▶ Data provided:
-- start --

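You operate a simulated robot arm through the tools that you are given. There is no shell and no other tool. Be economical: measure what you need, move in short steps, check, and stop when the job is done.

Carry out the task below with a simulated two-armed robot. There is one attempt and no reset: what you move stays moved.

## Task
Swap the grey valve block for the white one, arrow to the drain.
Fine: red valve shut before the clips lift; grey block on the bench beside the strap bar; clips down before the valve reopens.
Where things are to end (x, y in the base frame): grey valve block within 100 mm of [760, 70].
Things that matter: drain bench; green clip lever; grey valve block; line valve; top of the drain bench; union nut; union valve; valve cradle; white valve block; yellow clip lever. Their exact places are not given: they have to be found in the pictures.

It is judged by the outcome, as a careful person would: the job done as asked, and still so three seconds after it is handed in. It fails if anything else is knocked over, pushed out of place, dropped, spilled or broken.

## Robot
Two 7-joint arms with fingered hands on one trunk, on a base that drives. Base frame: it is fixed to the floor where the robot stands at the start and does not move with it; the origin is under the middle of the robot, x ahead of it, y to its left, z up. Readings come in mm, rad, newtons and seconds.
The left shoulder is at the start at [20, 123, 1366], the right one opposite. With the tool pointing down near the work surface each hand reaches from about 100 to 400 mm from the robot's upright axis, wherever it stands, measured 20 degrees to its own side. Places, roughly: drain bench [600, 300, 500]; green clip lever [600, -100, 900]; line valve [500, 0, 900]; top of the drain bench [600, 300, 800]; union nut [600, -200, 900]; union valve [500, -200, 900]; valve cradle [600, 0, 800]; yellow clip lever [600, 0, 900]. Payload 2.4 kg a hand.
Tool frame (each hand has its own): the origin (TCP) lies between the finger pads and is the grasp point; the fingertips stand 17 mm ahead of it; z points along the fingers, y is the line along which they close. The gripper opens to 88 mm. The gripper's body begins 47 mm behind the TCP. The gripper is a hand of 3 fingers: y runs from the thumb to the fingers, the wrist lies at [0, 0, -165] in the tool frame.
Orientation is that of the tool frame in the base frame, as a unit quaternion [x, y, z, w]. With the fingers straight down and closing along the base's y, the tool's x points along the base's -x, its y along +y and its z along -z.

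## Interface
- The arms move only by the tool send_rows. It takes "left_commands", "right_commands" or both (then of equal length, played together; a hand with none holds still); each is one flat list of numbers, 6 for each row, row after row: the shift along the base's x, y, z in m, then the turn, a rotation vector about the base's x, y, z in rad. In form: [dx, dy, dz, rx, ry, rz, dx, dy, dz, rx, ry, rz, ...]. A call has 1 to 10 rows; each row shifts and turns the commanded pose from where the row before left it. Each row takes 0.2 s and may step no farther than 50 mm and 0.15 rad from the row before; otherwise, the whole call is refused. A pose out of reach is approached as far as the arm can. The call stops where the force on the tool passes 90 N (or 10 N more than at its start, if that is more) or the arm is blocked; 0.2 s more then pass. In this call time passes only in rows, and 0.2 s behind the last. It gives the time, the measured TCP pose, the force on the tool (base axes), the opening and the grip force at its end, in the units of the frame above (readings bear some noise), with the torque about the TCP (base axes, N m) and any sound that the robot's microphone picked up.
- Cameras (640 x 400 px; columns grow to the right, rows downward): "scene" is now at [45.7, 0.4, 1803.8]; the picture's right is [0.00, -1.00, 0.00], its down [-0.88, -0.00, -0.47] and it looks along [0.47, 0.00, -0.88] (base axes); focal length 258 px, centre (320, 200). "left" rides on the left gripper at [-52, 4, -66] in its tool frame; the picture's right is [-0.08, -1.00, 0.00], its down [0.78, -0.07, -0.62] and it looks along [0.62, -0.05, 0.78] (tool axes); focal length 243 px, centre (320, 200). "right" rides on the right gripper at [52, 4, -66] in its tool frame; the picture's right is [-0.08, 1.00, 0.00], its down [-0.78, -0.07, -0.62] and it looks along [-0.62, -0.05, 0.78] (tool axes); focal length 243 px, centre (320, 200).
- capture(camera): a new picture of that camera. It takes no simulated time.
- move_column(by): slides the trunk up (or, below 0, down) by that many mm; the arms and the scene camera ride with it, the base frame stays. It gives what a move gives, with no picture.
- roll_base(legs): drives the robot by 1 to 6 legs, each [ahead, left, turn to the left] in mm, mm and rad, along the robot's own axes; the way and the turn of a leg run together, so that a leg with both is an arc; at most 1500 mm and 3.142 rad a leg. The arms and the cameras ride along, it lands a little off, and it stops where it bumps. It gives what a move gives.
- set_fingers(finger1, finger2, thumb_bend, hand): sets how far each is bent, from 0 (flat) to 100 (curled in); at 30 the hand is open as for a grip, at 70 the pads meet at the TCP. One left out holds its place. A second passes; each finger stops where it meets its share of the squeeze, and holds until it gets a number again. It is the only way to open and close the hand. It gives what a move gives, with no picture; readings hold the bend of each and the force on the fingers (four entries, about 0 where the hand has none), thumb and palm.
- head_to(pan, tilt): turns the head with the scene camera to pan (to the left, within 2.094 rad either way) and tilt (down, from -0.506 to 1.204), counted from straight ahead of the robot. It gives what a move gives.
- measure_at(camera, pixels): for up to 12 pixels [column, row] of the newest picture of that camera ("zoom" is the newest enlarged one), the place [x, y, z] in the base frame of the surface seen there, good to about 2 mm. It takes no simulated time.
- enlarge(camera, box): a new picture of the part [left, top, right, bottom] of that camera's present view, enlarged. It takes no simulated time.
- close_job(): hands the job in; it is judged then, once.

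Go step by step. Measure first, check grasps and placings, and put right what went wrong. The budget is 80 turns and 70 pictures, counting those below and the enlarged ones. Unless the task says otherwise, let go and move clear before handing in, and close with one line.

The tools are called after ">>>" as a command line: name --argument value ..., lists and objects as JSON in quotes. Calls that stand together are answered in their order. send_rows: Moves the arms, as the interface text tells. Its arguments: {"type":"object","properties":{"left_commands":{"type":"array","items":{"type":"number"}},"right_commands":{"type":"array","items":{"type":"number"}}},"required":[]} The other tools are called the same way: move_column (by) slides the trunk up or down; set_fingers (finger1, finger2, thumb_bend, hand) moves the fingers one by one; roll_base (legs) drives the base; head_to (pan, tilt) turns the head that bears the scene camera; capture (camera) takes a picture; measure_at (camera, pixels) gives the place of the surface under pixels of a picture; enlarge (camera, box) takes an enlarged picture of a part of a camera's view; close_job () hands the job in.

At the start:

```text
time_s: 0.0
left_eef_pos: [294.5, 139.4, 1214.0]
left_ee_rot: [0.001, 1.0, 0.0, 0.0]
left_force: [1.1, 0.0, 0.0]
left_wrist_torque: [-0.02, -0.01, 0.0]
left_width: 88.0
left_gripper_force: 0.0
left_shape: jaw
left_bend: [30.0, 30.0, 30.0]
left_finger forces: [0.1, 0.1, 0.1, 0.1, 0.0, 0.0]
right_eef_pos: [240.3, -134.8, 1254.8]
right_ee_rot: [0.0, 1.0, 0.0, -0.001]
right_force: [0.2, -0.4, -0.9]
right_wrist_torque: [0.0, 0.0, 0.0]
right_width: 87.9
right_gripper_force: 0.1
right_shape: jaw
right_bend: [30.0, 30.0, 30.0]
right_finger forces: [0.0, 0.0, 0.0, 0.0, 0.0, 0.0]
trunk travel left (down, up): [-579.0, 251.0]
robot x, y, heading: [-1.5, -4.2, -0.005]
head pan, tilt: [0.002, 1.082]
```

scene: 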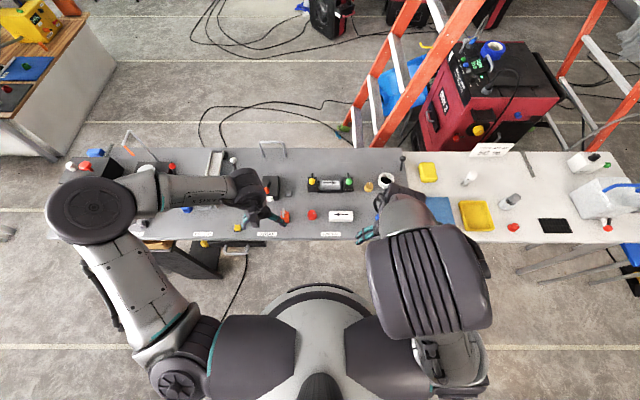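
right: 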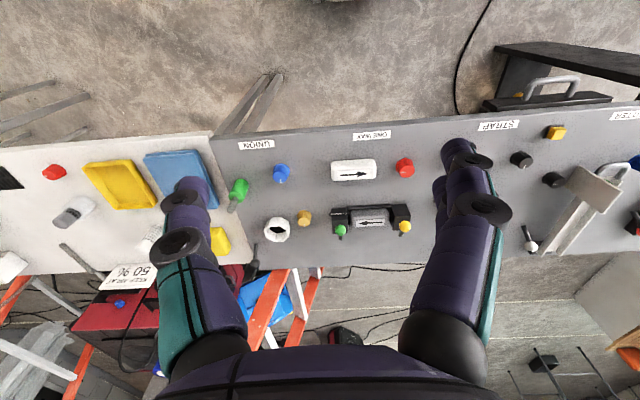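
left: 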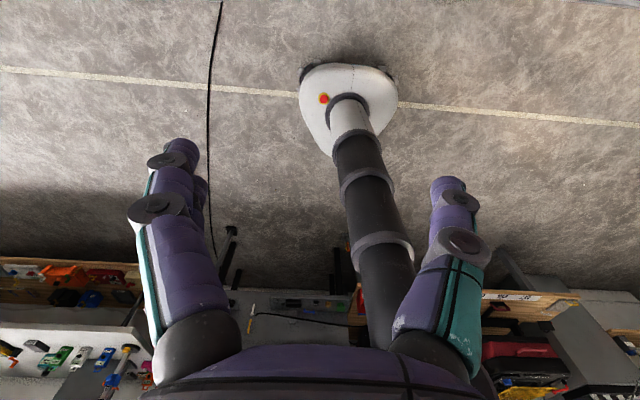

-- end --

▶ The task:
Leave the images out and output the remaining material exactly as it stands. Format the lines as a JSON array of strings and drop empty lines.

▶ Answer in full:
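[
  "You operate a simulated robot arm through the tools that you are given. There is no shell and no other tool. Be economical: measure what you need, move in short steps, check, and stop when the job is done.",
  "Carry out the task below with a simulated two-armed robot. There is one attempt and no reset: what you move stays moved.",
  "## Task",
  "Swap the grey valve block for the white one, arrow to the drain.",
  "Fine: red valve shut before the clips lift; grey block on the bench beside the strap bar; clips down before the valve reopens.",
  "Where things are to end (x, y in the base frame): grey valve block within 100 mm of [760, 70].",
  "Things that matter: drain bench; green clip lever; grey valve block; line valve; top of the drain bench; union nut; union valve; valve cradle; white valve block; yellow clip lever. Their exact places are not given: they have to be found in the pictures.",
  "It is judged by the outcome, as a careful person would: the job done as asked, and still so three seconds after it is handed in. It fails if anything else is knocked over, pushed out of place, dropped, spilled or broken.",
  "## Robot",
  "Two 7-joint arms with fingered hands on one trunk, on a base that drives. Base frame: it is fixed to the floor where the robot stands at the start and does not move with it; the origin is under the middle of the robot, x ahead of it, y to its left, z up. Readings come in mm, rad, newtons and seconds.",
  "The left shoulder is at the start at [20, 123, 1366], the right one opposite. With the tool pointing down near the work surface each hand reaches from about 100 to 400 mm from the robot's upright axis, wherever it stands, measured 20 degrees to its own side. Places, roughly: drain bench [600, 300, 500]; green clip lever [600, -100, 900]; line valve [500, 0, 900]; top of the drain bench [600, 300, 800]; union nut [600, -200, 900]; union valve [500, -200, 900]; valve cradle [600, 0, 800]; yellow clip lever [600, 0, 900]. Payload 2.4 kg a hand.",
  "Tool frame (each hand has its own): the origin (TCP) lies between the finger pads and is the grasp point; the fingertips stand 17 mm ahead of it; z points along the fingers, y is the line along which they close. The gripper opens to 88 mm. The gripper's body begins 47 mm behind the TCP. The gripper is a hand of 3 fingers: y runs from the thumb to the fingers, the wrist lies at [0, 0, -165] in the tool frame.",
  "Orientation is that of the tool frame in the base frame, as a unit quaternion [x, y, z, w]. With the fingers straight down and closing along the base's y, the tool's x points along the base's -x, its y along +y and its z along -z.",
  "## Interface",
  "- The arms move only by the tool send_rows. It takes \"left_commands\", \"right_commands\" or both (then of equal length, played together; a hand with none holds still); each is one flat list of numbers, 6 for each row, row after row: the shift along the base's x, y, z in m, then the turn, a rotation vector about the base's x, y, z in rad. In form: [dx, dy, dz, rx, ry, rz, dx, dy, dz, rx, ry, rz, ...]. A call has 1 to 10 rows; each row shifts and turns the commanded pose from where the row before left it. Each row takes 0.2 s and may step no farther than 50 mm and 0.15 rad from the row before; otherwise, the whole call is refused. A pose out of reach is approached as far as the arm can. The call stops where the force on the tool passes 90 N (or 10 N more than at its start, if that is more) or the arm is blocked; 0.2 s more then pass. In this call time passes only in rows, and 0.2 s behind the last. It gives the time, the measured TCP pose, the force on the tool (base axes), the opening and the grip force at its end, in the units of the frame above (readings bear some noise), with the torque about the TCP (base axes, N m) and any sound that the robot's microphone picked up.",
  "- Cameras (640 x 400 px; columns grow to the right, rows downward): \"scene\" is now at [45.7, 0.4, 1803.8]; the picture's right is [0.00, -1.00, 0.00], its down [-0.88, -0.00, -0.47] and it looks along [0.47, 0.00, -0.88] (base axes); focal length 258 px, centre (320, 200). \"left\" rides on the left gripper at [-52, 4, -66] in its tool frame; the picture's right is [-0.08, -1.00, 0.00], its down [0.78, -0.07, -0.62] and it looks along [0.62, -0.05, 0.78] (tool axes); focal length 243 px, centre (320, 200). \"right\" rides on the right gripper at [52, 4, -66] in its tool frame; the picture's right is [-0.08, 1.00, 0.00], its down [-0.78, -0.07, -0.62] and it looks along [-0.62, -0.05, 0.78] (tool axes); focal length 243 px, centre (320, 200).",
  "- capture(camera): a new picture of that camera. It takes no simulated time.",
  "- move_column(by): slides the trunk up (or, below 0, down) by that many mm; the arms and the scene camera ride with it, the base frame stays. It gives what a move gives, with no picture.",
  "- roll_base(legs): drives the robot by 1 to 6 legs, each [ahead, left, turn to the left] in mm, mm and rad, along the robot's own axes; the way and the turn of a leg run together, so that a leg with both is an arc; at most 1500 mm and 3.142 rad a leg. The arms and the cameras ride along, it lands a little off, and it stops where it bumps. It gives what a move gives.",
  "- set_fingers(finger1, finger2, thumb_bend, hand): sets how far each is bent, from 0 (flat) to 100 (curled in); at 30 the hand is open as for a grip, at 70 the pads meet at the TCP. One left out holds its place. A second passes; each finger stops where it meets its share of the squeeze, and holds until it gets a number again. It is the only way to open and close the hand. It gives what a move gives, with no picture; readings hold the bend of each and the force on the fingers (four entries, about 0 where the hand has none), thumb and palm.",
  "- head_to(pan, tilt): turns the head with the scene camera to pan (to the left, within 2.094 rad either way) and tilt (down, from -0.506 to 1.204), counted from straight ahead of the robot. It gives what a move gives.",
  "- measure_at(camera, pixels): for up to 12 pixels [column, row] of the newest picture of that camera (\"zoom\" is the newest enlarged one), the place [x, y, z] in the base frame of the surface seen there, good to about 2 mm. It takes no simulated time.",
  "- enlarge(camera, box): a new picture of the part [left, top, right, bottom] of that camera's present view, enlarged. It takes no simulated time.",
  "- close_job(): hands the job in; it is judged then, once.",
  "Go step by step. Measure first, check grasps and placings, and put right what went wrong. The budget is 80 turns and 70 pictures, counting those below and the enlarged ones. Unless the task says otherwise, let go and move clear before handing in, and close with one line.",
  "The tools are called after \">>>\" as a command line: name --argument value ..., lists and objects as JSON in quotes. Calls that stand together are answered in their order. send_rows: Moves the arms, as the interface text tells. Its arguments: {\"type\":\"object\",\"properties\":{\"left_commands\":{\"type\":\"array\",\"items\":{\"type\":\"number\"}},\"right_commands\":{\"type\":\"array\",\"items\":{\"type\":\"number\"}}},\"required\":[]} The other tools are called the same way: move_column (by) slides the trunk up or down; set_fingers (finger1, finger2, thumb_bend, hand) moves the fingers one by one; roll_base (legs) drives the base; head_to (pan, tilt) turns the head that bears the scene camera; capture (camera) takes a picture; measure_at (camera, pixels) gives the place of the surface under pixels of a picture; enlarge (camera, box) takes an enlarged picture of a part of a camera's view; close_job () hands the job in.",
  "At the start:",
  "```text",
  "time_s: 0.0",
  "left_eef_pos: [294.5, 139.4, 1214.0]",
  "left_ee_rot: [0.001, 1.0, 0.0, 0.0]",
  "left_force: [1.1, 0.0, 0.0]",
  "left_wrist_torque: [-0.02, -0.01, 0.0]",
  "left_width: 88.0",
  "left_gripper_force: 0.0",
  "left_shape: jaw",
  "left_bend: [30.0, 30.0, 30.0]",
  "left_finger forces: [0.1, 0.1, 0.1, 0.1, 0.0, 0.0]",
  "right_eef_pos: [240.3, -134.8, 1254.8]",
  "right_ee_rot: [0.0, 1.0, 0.0, -0.001]",
  "right_force: [0.2, -0.4, -0.9]",
  "right_wrist_torque: [0.0, 0.0, 0.0]",
  "right_width: 87.9",
  "right_gripper_force: 0.1",
  "right_shape: jaw",
  "right_bend: [30.0, 30.0, 30.0]",
  "right_finger forces: [0.0, 0.0, 0.0, 0.0, 0.0, 0.0]",
  "trunk travel left (down, up): [-579.0, 251.0]",
  "robot x, y, heading: [-1.5, -4.2, -0.005]",
  "head pan, tilt: [0.002, 1.082]",
  "```",
  "scene: ",
  "right: ",
  "left: "
]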